>> Start

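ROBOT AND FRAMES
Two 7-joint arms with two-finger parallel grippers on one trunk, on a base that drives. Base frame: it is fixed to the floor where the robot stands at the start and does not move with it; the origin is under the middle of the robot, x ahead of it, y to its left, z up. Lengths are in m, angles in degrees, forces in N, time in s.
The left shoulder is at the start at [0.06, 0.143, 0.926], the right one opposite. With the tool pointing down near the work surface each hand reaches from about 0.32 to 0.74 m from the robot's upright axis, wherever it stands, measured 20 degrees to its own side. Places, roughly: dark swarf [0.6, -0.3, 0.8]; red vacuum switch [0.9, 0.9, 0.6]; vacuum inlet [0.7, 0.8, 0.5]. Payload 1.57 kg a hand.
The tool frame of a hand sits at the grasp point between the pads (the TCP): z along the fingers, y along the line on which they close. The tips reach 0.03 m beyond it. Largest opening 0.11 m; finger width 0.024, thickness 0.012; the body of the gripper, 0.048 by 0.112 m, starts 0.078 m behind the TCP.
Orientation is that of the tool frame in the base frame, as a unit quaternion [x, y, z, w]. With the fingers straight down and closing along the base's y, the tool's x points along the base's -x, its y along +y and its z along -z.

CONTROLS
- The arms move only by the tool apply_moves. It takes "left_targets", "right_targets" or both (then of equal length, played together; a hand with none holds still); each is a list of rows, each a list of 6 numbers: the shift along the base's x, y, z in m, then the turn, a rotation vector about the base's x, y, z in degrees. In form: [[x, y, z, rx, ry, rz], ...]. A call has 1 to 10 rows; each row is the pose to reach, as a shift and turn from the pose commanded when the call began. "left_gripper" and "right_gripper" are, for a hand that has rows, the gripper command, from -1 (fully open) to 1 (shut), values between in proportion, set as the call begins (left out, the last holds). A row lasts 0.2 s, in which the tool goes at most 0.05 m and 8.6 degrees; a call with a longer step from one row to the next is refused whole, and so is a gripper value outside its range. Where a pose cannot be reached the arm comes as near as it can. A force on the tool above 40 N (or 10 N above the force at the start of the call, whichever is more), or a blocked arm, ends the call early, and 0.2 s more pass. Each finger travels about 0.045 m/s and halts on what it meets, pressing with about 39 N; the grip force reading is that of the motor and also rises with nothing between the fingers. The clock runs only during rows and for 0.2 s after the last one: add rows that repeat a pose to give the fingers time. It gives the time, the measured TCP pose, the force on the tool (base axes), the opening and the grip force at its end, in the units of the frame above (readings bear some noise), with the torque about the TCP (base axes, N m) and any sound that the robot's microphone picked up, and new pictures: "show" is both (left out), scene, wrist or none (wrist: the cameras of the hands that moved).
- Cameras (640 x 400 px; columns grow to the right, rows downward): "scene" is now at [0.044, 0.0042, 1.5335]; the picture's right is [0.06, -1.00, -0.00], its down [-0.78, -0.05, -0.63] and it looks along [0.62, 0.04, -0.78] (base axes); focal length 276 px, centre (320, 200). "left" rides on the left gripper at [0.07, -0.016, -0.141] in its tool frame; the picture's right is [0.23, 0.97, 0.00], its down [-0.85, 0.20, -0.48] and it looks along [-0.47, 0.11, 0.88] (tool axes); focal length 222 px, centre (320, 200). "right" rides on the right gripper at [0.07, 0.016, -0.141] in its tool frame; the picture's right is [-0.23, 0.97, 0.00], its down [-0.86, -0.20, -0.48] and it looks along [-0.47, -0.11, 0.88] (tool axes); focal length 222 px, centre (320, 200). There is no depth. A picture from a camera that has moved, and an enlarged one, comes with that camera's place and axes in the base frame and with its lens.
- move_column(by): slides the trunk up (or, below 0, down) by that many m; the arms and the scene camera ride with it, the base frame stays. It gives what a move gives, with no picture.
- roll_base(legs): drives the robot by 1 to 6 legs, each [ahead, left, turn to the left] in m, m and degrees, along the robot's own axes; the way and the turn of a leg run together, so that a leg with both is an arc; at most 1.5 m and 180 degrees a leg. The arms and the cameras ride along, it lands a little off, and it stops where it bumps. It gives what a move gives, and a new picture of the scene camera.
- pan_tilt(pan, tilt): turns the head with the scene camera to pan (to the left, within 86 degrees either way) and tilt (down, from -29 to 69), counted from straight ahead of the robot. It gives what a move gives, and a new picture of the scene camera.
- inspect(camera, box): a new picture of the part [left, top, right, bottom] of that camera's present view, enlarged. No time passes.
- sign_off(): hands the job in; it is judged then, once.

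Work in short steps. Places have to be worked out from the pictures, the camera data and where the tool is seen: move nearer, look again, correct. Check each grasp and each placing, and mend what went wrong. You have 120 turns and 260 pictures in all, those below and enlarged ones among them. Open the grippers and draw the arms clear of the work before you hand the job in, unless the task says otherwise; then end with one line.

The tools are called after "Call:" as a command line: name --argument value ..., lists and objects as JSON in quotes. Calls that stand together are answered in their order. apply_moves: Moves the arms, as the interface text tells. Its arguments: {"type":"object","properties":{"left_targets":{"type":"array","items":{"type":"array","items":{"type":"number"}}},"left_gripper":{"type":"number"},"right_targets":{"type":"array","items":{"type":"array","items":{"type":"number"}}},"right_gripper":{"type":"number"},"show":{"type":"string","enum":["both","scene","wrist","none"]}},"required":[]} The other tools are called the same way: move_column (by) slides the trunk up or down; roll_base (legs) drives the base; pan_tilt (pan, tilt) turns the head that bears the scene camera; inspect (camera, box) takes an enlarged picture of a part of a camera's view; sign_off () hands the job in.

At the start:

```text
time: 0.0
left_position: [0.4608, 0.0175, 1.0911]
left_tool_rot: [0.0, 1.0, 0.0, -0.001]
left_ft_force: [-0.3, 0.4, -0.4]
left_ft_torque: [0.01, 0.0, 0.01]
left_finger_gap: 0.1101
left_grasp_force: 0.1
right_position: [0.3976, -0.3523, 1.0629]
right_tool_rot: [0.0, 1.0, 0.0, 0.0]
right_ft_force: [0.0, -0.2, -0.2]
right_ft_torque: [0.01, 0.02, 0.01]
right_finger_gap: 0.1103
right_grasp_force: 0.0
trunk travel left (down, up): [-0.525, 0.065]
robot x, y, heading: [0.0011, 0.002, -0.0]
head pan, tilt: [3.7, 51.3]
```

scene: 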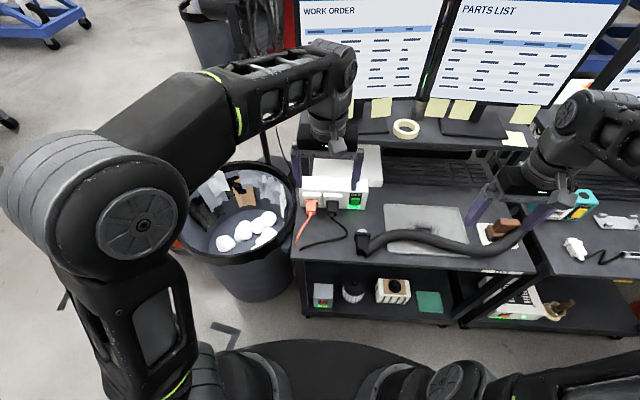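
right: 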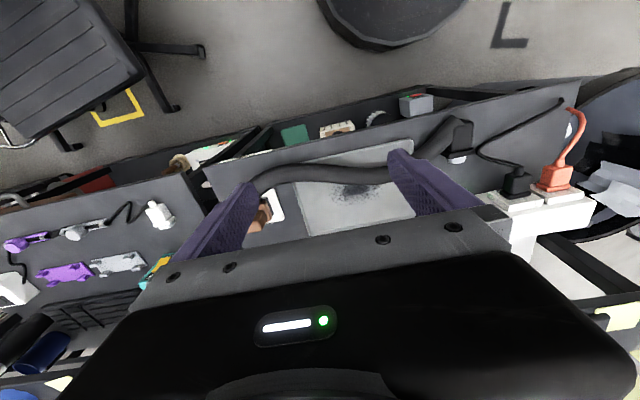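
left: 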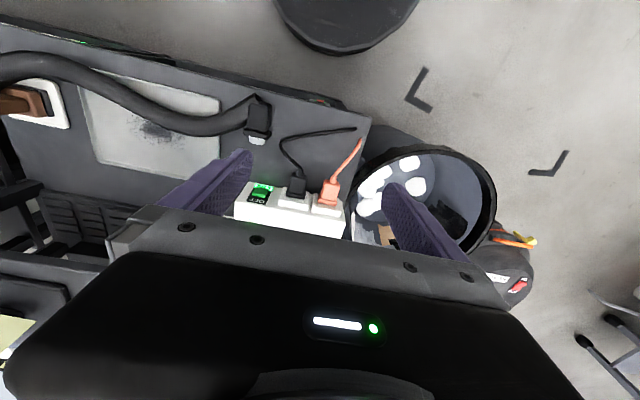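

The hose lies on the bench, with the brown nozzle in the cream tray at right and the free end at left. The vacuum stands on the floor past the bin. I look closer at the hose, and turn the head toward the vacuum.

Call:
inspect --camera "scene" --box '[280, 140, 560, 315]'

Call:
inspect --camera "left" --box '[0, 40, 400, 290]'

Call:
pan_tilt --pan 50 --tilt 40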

>> End

Task to complete
Skip every picture and transcribe the data above exactly.

Result of this task
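ROBOT AND FRAMES
Two 7-joint arms with two-finger parallel grippers on one trunk, on a base that drives. Base frame: it is fixed to the floor where the robot stands at the start and does not move with it; the origin is under the middle of the robot, x ahead of it, y to its left, z up. Lengths are in m, angles in degrees, forces in N, time in s.
The left shoulder is at the start at [0.06, 0.143, 0.926], the right one opposite. With the tool pointing down near the work surface each hand reaches from about 0.32 to 0.74 m from the robot's upright axis, wherever it stands, measured 20 degrees to its own side. Places, roughly: dark swarf [0.6, -0.3, 0.8]; red vacuum switch [0.9, 0.9, 0.6]; vacuum inlet [0.7, 0.8, 0.5]. Payload 1.57 kg a hand.
The tool frame of a hand sits at the grasp point between the pads (the TCP): z along the fingers, y along the line on which they close. The tips reach 0.03 m beyond it. Largest opening 0.11 m; finger width 0.024, thickness 0.012; the body of the gripper, 0.048 by 0.112 m, starts 0.078 m behind the TCP.
Orientation is that of the tool frame in the base frame, as a unit quaternion [x, y, z, w]. With the fingers straight down and closing along the base's y, the tool's x points along the base's -x, its y along +y and its z along -z.

CONTROLS
- The arms move only by the tool apply_moves. It takes "left_targets", "right_targets" or both (then of equal length, played together; a hand with none holds still); each is a list of rows, each a list of 6 numbers: the shift along the base's x, y, z in m, then the turn, a rotation vector about the base's x, y, z in degrees. In form: [[x, y, z, rx, ry, rz], ...]. A call has 1 to 10 rows; each row is the pose to reach, as a shift and turn from the pose commanded when the call began. "left_gripper" and "right_gripper" are, for a hand that has rows, the gripper command, from -1 (fully open) to 1 (shut), values between in proportion, set as the call begins (left out, the last holds). A row lasts 0.2 s, in which the tool goes at most 0.05 m and 8.6 degrees; a call with a longer step from one row to the next is refused whole, and so is a gripper value outside its range. Where a pose cannot be reached the arm comes as near as it can. A force on the tool above 40 N (or 10 N above the force at the start of the call, whichever is more), or a blocked arm, ends the call early, and 0.2 s more pass. Each finger travels about 0.045 m/s and halts on what it meets, pressing with about 39 N; the grip force reading is that of the motor and also rises with nothing between the fingers. The clock runs only during rows and for 0.2 s after the last one: add rows that repeat a pose to give the fingers time. It gives the time, the measured TCP pose, the force on the tool (base axes), the opening and the grip force at its end, in the units of the frame above (readings bear some noise), with the torque about the TCP (base axes, N m) and any sound that the robot's microphone picked up, and new pictures: "show" is both (left out), scene, wrist or none (wrist: the cameras of the hands that moved).
- Cameras (640 x 400 px; columns grow to the right, rows downward): "scene" is now at [0.044, 0.0042, 1.5335]; the picture's right is [0.06, -1.00, -0.00], its down [-0.78, -0.05, -0.63] and it looks along [0.62, 0.04, -0.78] (base axes); focal length 276 px, centre (320, 200). "left" rides on the left gripper at [0.07, -0.016, -0.141] in its tool frame; the picture's right is [0.23, 0.97, 0.00], its down [-0.85, 0.20, -0.48] and it looks along [-0.47, 0.11, 0.88] (tool axes); focal length 222 px, centre (320, 200). "right" rides on the right gripper at [0.07, 0.016, -0.141] in its tool frame; the picture's right is [-0.23, 0.97, 0.00], its down [-0.86, -0.20, -0.48] and it looks along [-0.47, -0.11, 0.88] (tool axes); focal length 222 px, centre (320, 200). There is no depth. A picture from a camera that has moved, and an enlarged one, comes with that camera's place and axes in the base frame and with its lens.
- move_column(by): slides the trunk up (or, below 0, down) by that many m; the arms and the scene camera ride with it, the base frame stays. It gives what a move gives, with no picture.
- roll_base(legs): drives the robot by 1 to 6 legs, each [ahead, left, turn to the left] in m, m and degrees, along the robot's own axes; the way and the turn of a leg run together, so that a leg with both is an arc; at most 1.5 m and 180 degrees a leg. The arms and the cameras ride along, it lands a little off, and it stops where it bumps. It gives what a move gives, and a new picture of the scene camera.
- pan_tilt(pan, tilt): turns the head with the scene camera to pan (to the left, within 86 degrees either way) and tilt (down, from -29 to 69), counted from straight ahead of the robot. It gives what a move gives, and a new picture of the scene camera.
- inspect(camera, box): a new picture of the part [left, top, right, bottom] of that camera's present view, enlarged. No time passes.
- sign_off(): hands the job in; it is judged then, once.

Work in short steps. Places have to be worked out from the pictures, the camera data and where the tool is seen: move nearer, look again, correct. Check each grasp and each placing, and mend what went wrong. You have 120 turns and 260 pictures in all, those below and enlarged ones among them. Open the grippers and draw the arms clear of the work before you hand the job in, unless the task says otherwise; then end with one line.

The tools are called after "Call:" as a command line: name --argument value ..., lists and objects as JSON in quotes. Calls that stand together are answered in their order. apply_moves: Moves the arms, as the interface text tells. Its arguments: {"type":"object","properties":{"left_targets":{"type":"array","items":{"type":"array","items":{"type":"number"}}},"left_gripper":{"type":"number"},"right_targets":{"type":"array","items":{"type":"array","items":{"type":"number"}}},"right_gripper":{"type":"number"},"show":{"type":"string","enum":["both","scene","wrist","none"]}},"required":[]} The other tools are called the same way: move_column (by) slides the trunk up or down; roll_base (legs) drives the base; pan_tilt (pan, tilt) turns the head that bears the scene camera; inspect (camera, box) takes an enlarged picture of a part of a camera's view; sign_off () hands the job in.

At the start:

```text
time: 0.0
left_position: [0.4608, 0.0175, 1.0911]
left_tool_rot: [0.0, 1.0, 0.0, -0.001]
left_ft_force: [-0.3, 0.4, -0.4]
left_ft_torque: [0.01, 0.0, 0.01]
left_finger_gap: 0.1101
left_grasp_force: 0.1
right_position: [0.3976, -0.3523, 1.0629]
right_tool_rot: [0.0, 1.0, 0.0, 0.0]
right_ft_force: [0.0, -0.2, -0.2]
right_ft_torque: [0.01, 0.02, 0.01]
right_finger_gap: 0.1103
right_grasp_force: 0.0
trunk travel left (down, up): [-0.525, 0.065]
robot x, y, heading: [0.0011, 0.002, -0.0]
head pan, tilt: [3.7, 51.3]
```

scene: 
right: 
left: 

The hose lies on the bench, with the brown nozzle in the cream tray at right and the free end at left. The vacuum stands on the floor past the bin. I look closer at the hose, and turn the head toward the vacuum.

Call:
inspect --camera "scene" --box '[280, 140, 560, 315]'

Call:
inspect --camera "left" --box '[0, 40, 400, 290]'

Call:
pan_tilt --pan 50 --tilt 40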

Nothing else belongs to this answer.